6. Redbook, June 2003
Jennifer Aniston's head was placed on to Jennifer Aniston's body — from another photo shoot. At the time, her publicist, Steven Huvane, said: "It's a combination of three pictures. If you're going to do it, then at least match her head up to her body, and make the neck look like it belongs to her. I still can't figure out which exact picture the face came from." A Redbook spokeswoman downplayed the changes: "The only things that were altered in the cover photo were the color of her shirt and the length of her hair, very slightly, in order to reflect her current length."
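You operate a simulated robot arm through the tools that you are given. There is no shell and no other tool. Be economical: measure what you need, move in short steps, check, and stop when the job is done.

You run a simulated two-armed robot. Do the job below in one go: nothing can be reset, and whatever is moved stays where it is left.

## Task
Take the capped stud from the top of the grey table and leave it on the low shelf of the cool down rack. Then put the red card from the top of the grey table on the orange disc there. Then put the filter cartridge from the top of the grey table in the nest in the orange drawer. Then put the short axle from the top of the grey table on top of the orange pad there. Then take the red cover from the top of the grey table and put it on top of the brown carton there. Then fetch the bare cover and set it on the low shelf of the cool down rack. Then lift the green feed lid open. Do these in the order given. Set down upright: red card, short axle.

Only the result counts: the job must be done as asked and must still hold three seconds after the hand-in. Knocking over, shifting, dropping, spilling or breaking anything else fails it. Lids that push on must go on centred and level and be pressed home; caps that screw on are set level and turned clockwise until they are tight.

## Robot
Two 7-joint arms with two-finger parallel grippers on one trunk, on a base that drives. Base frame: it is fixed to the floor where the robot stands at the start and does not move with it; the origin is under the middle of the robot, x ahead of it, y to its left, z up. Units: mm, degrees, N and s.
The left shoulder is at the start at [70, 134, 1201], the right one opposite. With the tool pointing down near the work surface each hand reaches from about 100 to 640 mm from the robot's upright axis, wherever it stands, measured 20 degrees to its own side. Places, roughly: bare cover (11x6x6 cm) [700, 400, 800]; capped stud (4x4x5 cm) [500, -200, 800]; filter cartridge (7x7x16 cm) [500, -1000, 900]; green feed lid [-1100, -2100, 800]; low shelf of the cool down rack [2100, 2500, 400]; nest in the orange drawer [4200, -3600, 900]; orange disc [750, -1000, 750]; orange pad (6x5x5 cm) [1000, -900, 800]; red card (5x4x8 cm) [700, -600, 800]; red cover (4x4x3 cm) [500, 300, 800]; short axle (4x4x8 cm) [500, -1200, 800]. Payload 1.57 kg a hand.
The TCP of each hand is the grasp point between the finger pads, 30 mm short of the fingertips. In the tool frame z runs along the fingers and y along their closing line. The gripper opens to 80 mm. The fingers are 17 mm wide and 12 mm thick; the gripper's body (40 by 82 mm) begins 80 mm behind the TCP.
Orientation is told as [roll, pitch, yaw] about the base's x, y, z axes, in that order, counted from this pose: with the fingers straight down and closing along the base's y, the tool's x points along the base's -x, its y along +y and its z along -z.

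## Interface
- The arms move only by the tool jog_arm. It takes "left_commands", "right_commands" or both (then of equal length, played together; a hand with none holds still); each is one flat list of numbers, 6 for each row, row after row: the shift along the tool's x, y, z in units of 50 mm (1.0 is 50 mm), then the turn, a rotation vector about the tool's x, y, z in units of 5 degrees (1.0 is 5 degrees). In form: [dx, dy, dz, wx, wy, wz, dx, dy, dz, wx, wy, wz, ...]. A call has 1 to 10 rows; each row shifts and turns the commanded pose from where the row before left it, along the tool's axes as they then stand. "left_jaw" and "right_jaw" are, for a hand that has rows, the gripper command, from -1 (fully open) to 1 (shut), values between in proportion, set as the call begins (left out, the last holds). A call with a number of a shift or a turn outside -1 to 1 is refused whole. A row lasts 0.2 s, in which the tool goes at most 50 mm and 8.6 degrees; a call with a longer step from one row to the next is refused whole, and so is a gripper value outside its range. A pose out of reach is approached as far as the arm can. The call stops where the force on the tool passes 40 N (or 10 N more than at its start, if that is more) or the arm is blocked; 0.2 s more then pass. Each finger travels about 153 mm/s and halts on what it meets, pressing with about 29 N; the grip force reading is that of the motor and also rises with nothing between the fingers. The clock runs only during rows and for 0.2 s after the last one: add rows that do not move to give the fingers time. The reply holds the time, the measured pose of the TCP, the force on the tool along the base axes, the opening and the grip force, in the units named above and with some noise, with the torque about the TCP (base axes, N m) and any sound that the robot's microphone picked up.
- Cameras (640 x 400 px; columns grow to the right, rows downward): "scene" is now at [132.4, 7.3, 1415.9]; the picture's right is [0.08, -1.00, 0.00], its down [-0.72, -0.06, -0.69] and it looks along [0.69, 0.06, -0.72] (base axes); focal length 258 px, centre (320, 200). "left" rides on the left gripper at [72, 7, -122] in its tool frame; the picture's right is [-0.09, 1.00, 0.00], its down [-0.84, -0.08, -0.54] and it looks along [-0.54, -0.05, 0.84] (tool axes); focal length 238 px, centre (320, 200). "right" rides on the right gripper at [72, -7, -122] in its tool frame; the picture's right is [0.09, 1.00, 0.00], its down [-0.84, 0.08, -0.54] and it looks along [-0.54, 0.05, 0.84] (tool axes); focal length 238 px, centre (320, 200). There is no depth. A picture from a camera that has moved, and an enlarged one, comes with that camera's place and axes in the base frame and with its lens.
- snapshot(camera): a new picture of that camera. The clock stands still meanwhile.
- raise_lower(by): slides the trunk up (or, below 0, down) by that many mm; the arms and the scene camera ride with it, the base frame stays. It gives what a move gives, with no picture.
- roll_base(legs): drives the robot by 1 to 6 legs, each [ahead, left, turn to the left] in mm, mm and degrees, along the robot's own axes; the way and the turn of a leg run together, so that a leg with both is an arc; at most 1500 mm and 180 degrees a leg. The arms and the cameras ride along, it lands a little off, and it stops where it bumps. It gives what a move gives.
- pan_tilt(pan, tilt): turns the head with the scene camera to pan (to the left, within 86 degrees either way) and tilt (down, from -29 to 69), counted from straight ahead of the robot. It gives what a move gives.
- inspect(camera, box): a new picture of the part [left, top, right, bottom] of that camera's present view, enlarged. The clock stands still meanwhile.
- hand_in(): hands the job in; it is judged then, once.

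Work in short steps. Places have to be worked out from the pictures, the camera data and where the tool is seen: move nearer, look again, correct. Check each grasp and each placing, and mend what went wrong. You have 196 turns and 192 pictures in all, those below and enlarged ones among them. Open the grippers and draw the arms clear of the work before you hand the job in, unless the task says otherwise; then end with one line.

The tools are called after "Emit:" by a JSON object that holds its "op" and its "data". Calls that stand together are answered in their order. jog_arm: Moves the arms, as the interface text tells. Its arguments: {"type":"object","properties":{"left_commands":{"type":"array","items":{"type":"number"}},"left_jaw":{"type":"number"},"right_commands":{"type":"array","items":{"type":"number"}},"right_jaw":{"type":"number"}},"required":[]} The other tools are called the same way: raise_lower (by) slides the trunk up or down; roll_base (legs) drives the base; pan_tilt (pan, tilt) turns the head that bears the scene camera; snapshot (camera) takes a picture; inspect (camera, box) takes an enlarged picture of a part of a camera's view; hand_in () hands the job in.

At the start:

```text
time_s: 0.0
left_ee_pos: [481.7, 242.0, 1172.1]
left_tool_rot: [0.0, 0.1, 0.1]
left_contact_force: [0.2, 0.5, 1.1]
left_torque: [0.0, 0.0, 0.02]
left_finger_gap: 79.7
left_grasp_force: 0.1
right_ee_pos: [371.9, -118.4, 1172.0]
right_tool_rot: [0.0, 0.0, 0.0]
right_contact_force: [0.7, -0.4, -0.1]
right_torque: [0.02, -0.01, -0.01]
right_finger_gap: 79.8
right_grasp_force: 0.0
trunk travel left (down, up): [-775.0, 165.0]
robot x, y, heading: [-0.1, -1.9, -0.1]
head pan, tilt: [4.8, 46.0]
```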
The neck does look alarmingly unreal, and her head and waist are out of sync somehow. Angelina is surely to blame.



5.Redbook, July 2003
The month after the Aniston debacle, Redbook was at it again: According to USA Today, "[Julia's] head comes from a paparazzi shot taken at the 2002 People's Choice awards. Her body, meanwhile, is from the Notting Hill movie premiere [in 1999]." Julia's publicist, Marcy Engelman, said, at the time: "It's a shame they didn't use the body that went with the head, because it was a great Giorgio Armani pantsuit (that she wore to the People's Choice awards)."



4. Newsweek, March 2005
The editors used Martha's head and a model's body, because Ms. Stewart was still in jail when the issue was being put together. It wasn't supposed to be a photograph, anyway, it was art: "The piece that we commissioned was intended to show Martha as she would be, not necessarily as she is,'' Lynn Staley, assistant managing editor at Newsweek, told The New York Times. Staley acknowledged that the cover carried a disclaimer: ''In this case, we identified this piece as a photo illustration." As Martha would say, it's a "good thing" you did.



3. Seventeen, May 2003
Think about all the Buffy plots which could have been orchestrated around Sarah Michelle Gellar's weird wrist appendage over there on the left, if her arm actually looked like that.



2. GQ, February 2003.
Some people saw Titanic over and over again — but they never saw those legs, on the left. Kate Winslet was pissed about being trimmed down on this cover, saying:

"The retouching is excessive. I do not look like that and more importantly I don't desire to look like that. I actually have a Polaroid that the photographer gave me on the day of the shoot… I can tell you they've reduced the size of my legs by about a third. For my money it looks pretty good the way it was taken."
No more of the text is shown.